- [MATERIAL PROVIDED]
______
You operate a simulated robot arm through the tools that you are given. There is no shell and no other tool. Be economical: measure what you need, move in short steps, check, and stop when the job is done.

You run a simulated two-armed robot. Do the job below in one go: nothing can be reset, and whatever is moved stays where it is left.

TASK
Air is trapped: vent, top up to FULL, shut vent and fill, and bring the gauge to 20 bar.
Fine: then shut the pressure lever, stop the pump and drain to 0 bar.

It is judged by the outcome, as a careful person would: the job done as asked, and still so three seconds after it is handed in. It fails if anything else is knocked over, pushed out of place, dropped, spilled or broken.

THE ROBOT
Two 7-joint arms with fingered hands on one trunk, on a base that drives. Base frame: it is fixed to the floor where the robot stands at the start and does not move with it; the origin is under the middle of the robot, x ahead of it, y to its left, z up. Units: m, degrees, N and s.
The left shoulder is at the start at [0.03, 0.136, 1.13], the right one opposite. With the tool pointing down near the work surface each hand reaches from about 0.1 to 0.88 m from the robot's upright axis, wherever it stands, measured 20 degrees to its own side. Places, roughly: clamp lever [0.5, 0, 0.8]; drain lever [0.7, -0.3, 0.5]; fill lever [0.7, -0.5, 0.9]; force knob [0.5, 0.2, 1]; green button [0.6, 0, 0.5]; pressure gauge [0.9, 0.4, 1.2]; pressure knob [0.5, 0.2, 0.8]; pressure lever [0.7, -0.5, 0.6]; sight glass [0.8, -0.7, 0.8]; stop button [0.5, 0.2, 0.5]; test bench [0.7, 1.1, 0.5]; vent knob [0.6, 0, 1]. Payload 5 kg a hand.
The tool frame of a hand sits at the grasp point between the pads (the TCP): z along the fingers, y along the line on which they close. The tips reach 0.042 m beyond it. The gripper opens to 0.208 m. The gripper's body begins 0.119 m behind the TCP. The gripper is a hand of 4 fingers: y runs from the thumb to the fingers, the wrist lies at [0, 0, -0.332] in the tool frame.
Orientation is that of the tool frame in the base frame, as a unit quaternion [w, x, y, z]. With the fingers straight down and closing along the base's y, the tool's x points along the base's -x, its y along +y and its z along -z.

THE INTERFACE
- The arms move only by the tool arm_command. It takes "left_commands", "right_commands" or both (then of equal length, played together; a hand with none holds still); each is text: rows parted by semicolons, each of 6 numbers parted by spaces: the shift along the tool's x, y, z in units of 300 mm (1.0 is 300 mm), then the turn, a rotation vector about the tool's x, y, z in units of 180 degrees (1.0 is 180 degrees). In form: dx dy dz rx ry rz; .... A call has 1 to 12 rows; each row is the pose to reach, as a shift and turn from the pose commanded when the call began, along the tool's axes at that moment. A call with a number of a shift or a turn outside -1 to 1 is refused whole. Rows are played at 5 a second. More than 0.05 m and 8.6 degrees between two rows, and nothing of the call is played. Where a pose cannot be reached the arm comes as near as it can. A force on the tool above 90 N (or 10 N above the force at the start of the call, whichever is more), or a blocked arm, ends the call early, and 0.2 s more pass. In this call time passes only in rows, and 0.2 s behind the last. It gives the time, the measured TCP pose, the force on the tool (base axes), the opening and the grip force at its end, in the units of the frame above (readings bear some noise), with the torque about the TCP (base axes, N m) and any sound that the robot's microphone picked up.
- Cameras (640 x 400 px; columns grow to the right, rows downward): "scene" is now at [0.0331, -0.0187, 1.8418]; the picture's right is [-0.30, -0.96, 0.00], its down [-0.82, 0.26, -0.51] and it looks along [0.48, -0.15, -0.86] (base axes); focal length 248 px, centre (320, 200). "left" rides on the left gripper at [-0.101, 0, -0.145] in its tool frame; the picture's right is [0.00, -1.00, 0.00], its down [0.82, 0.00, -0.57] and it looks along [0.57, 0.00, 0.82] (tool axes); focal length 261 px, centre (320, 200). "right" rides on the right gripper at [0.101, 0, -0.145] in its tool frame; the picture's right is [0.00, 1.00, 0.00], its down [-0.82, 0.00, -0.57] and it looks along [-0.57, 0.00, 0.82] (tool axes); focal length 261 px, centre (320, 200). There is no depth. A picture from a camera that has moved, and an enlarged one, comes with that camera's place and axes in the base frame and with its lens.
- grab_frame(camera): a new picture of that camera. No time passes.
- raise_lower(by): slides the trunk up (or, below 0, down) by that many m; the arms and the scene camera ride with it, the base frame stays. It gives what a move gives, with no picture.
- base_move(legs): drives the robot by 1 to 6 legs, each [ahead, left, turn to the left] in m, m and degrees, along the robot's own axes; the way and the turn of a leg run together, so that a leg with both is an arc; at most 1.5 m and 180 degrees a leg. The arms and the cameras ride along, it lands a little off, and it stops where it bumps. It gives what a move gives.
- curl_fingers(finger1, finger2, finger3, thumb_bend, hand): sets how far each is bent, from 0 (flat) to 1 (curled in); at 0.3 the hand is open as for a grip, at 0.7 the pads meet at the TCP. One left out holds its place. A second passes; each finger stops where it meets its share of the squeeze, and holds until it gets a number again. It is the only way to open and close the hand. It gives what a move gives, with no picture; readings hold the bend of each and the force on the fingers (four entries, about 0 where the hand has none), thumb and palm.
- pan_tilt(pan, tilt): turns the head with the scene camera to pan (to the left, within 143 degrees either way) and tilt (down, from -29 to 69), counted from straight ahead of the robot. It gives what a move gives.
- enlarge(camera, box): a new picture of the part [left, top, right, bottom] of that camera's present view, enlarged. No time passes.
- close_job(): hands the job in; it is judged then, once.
______
- [SET EXERCISE] Copy every single line of the material above that holds "stops".

- [RESULT OF THE TASK]
- base_move(legs): drives the robot by 1 to 6 legs, each [ahead, left, turn to the left] in m, m and degrees, along the robot's own axes; the way and the turn of a leg run together, so that a leg with both is an arc; at most 1.5 m and 180 degrees a leg. The arms and the cameras ride along, it lands a little off, and it stops where it bumps. It gives what a move gives.
- curl_fingers(finger1, finger2, finger3, thumb_bend, hand): sets how far each is bent, from 0 (flat) to 1 (curled in); at 0.3 the hand is open as for a grip, at 0.7 the pads meet at the TCP. One left out holds its place. A second passes; each finger stops where it meets its share of the squeeze, and holds until it gets a number again. It is the only way to open and close the hand. It gives what a move gives, with no picture; readings hold the bend of each and the force on the fingers (four entries, about 0 where the hand has none), thumb and palm.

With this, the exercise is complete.